La tactique de l’appât
Plusieurs vidéos des forces arméniennes montrent des avions Antonov AN-2 azerbaïdjanais se faire abattre par la défense antiaérienne adverse[3]. Compte tenu des moyens dont dispose la force aérienne azerbaïdjanaise, on peut se demander quel est l’intérêt pour elle d’utiliser un appareil d’âge canonique dans un tel conflit alors qu’elle dispose de plusieurs drones de surveillance israéliens tout à fait modernes (Hermes 450, IAI Heron, IAI Searcher,Orbiter, etc.), certains sont même produits localement sous licence. Il s’avère qu’une soixantaine d’AN-2 auraient été succinctement « dronisés » avec l’aide de la société turque Baykar Defense[4]. Ces avions dronisés semblent servir d’appâts afin de localiser les systèmes de défense antiaérienne adverses pour ensuit, les détruire.
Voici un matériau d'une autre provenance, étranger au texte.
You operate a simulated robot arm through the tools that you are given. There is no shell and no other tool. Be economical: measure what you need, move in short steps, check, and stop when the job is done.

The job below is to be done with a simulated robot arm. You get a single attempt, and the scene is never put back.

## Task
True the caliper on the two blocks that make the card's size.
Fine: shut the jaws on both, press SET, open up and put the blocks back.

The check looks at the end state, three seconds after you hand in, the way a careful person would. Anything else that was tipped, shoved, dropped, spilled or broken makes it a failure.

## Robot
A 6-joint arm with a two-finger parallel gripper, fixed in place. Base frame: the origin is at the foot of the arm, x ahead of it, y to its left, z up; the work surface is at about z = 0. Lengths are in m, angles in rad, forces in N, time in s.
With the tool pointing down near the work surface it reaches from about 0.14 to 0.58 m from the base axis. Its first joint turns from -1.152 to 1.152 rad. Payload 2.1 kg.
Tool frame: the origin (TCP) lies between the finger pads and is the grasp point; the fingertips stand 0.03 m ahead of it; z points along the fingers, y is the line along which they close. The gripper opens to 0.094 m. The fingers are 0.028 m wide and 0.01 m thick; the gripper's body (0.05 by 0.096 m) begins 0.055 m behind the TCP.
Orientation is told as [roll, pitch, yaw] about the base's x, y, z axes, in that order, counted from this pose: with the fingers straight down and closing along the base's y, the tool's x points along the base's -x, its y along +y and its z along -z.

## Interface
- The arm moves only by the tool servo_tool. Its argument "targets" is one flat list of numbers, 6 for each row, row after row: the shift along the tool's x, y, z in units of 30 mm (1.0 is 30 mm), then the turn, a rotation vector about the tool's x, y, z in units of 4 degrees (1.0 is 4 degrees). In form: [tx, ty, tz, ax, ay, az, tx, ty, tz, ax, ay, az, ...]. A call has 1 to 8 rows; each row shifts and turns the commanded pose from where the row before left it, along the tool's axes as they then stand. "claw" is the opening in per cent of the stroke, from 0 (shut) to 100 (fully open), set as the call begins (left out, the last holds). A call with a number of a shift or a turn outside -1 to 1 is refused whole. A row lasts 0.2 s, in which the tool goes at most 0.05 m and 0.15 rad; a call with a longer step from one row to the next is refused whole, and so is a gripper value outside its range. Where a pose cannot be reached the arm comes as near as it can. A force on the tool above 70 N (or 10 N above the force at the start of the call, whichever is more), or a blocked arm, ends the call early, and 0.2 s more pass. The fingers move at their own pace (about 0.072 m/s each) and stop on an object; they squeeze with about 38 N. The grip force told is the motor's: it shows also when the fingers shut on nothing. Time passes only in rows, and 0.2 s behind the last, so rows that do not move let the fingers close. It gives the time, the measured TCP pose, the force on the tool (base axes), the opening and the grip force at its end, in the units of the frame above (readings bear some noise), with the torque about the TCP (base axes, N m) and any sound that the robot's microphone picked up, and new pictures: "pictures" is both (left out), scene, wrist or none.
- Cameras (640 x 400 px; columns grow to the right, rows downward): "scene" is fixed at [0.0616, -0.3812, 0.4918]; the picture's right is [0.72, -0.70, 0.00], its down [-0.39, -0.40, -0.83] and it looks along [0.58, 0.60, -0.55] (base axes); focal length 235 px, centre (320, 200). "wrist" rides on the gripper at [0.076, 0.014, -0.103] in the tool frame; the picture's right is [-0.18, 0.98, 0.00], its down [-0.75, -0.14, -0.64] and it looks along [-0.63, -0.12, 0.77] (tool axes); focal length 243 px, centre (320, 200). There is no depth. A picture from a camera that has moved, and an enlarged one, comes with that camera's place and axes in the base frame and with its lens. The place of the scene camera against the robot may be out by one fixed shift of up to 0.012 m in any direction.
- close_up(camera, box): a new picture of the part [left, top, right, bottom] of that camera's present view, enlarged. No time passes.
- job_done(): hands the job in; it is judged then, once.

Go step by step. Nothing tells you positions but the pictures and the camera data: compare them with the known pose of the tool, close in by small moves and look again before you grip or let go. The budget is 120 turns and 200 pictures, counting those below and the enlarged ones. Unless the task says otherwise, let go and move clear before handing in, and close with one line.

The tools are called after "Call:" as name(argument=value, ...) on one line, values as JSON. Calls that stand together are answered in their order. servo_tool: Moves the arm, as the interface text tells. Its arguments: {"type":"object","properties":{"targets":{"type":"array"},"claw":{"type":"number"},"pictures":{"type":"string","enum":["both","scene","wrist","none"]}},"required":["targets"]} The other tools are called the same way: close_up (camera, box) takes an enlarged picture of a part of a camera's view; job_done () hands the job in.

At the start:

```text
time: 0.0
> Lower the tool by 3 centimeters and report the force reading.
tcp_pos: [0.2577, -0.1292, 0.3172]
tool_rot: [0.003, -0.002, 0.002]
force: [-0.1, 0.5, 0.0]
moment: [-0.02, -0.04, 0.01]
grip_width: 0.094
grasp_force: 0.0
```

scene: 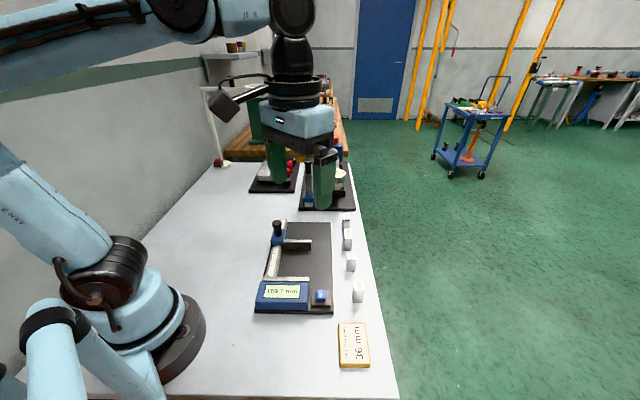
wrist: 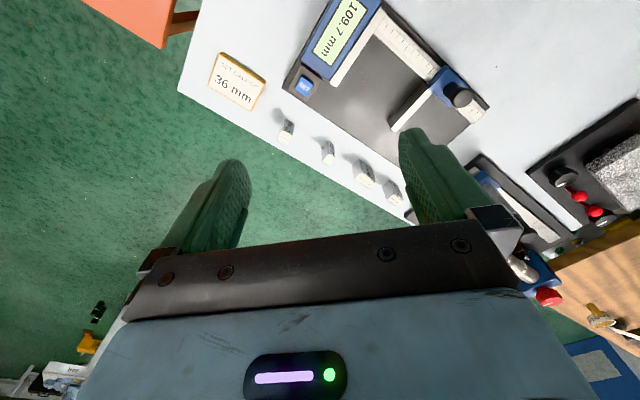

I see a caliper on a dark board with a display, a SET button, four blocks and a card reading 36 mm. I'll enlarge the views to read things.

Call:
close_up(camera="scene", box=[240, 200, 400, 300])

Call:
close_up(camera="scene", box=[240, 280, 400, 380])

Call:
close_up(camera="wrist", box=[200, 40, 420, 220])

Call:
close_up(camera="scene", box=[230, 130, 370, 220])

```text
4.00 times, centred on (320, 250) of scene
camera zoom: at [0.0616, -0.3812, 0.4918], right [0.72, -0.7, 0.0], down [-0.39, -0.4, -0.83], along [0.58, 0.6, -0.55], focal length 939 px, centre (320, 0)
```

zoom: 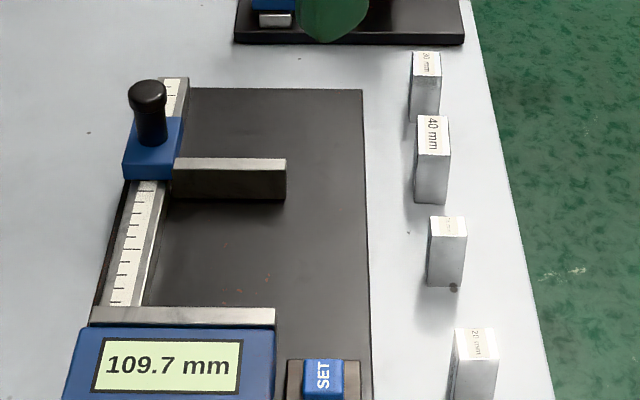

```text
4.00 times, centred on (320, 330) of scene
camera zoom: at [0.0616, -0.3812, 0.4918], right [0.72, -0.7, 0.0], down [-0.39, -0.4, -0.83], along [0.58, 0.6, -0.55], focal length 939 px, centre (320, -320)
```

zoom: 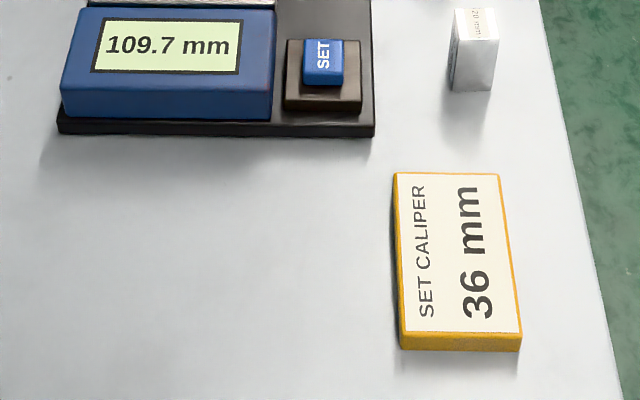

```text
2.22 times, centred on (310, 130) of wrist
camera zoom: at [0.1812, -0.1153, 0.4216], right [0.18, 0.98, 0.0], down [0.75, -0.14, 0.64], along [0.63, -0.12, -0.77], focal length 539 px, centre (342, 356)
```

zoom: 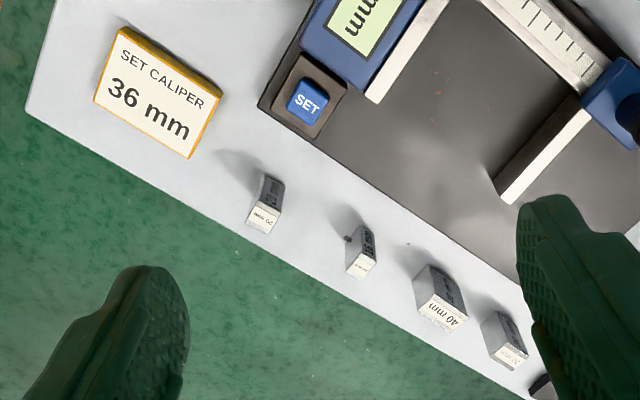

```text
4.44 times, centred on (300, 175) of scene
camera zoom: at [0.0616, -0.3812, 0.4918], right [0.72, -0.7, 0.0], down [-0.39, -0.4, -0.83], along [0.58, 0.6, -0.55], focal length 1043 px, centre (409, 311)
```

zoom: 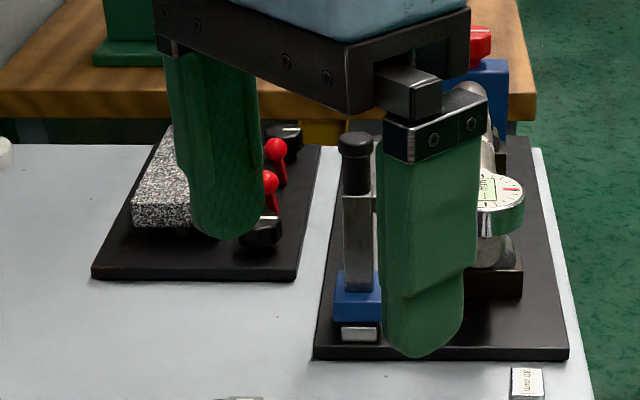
La tactique est simple, les AN-2 dronisés représentent de grosses cibles qui activent les moyens de la défense aérienne, permettant aux drones Harop ou Bayraktar TB2 qui les suivent de localiser ces moyens et de les détruire. Les drones dédiés à la destruction évoluent en arrière de l’AN-2, probablement à une altitude plus basse, afin d’être détectés le plus tard possible et d’être en mesure d’effectuer la destruction avant d’être eux-mêmes pris à parti. La signature radar d’un AN-2 étant relativement importante, cela en fait une cible bien visible qui attire facilement l’œil des opérateurs des systèmes de défense sol/air qui pourraient ainsi être tentés de moins faire attention aux petits échos représentant les drones d’attaque.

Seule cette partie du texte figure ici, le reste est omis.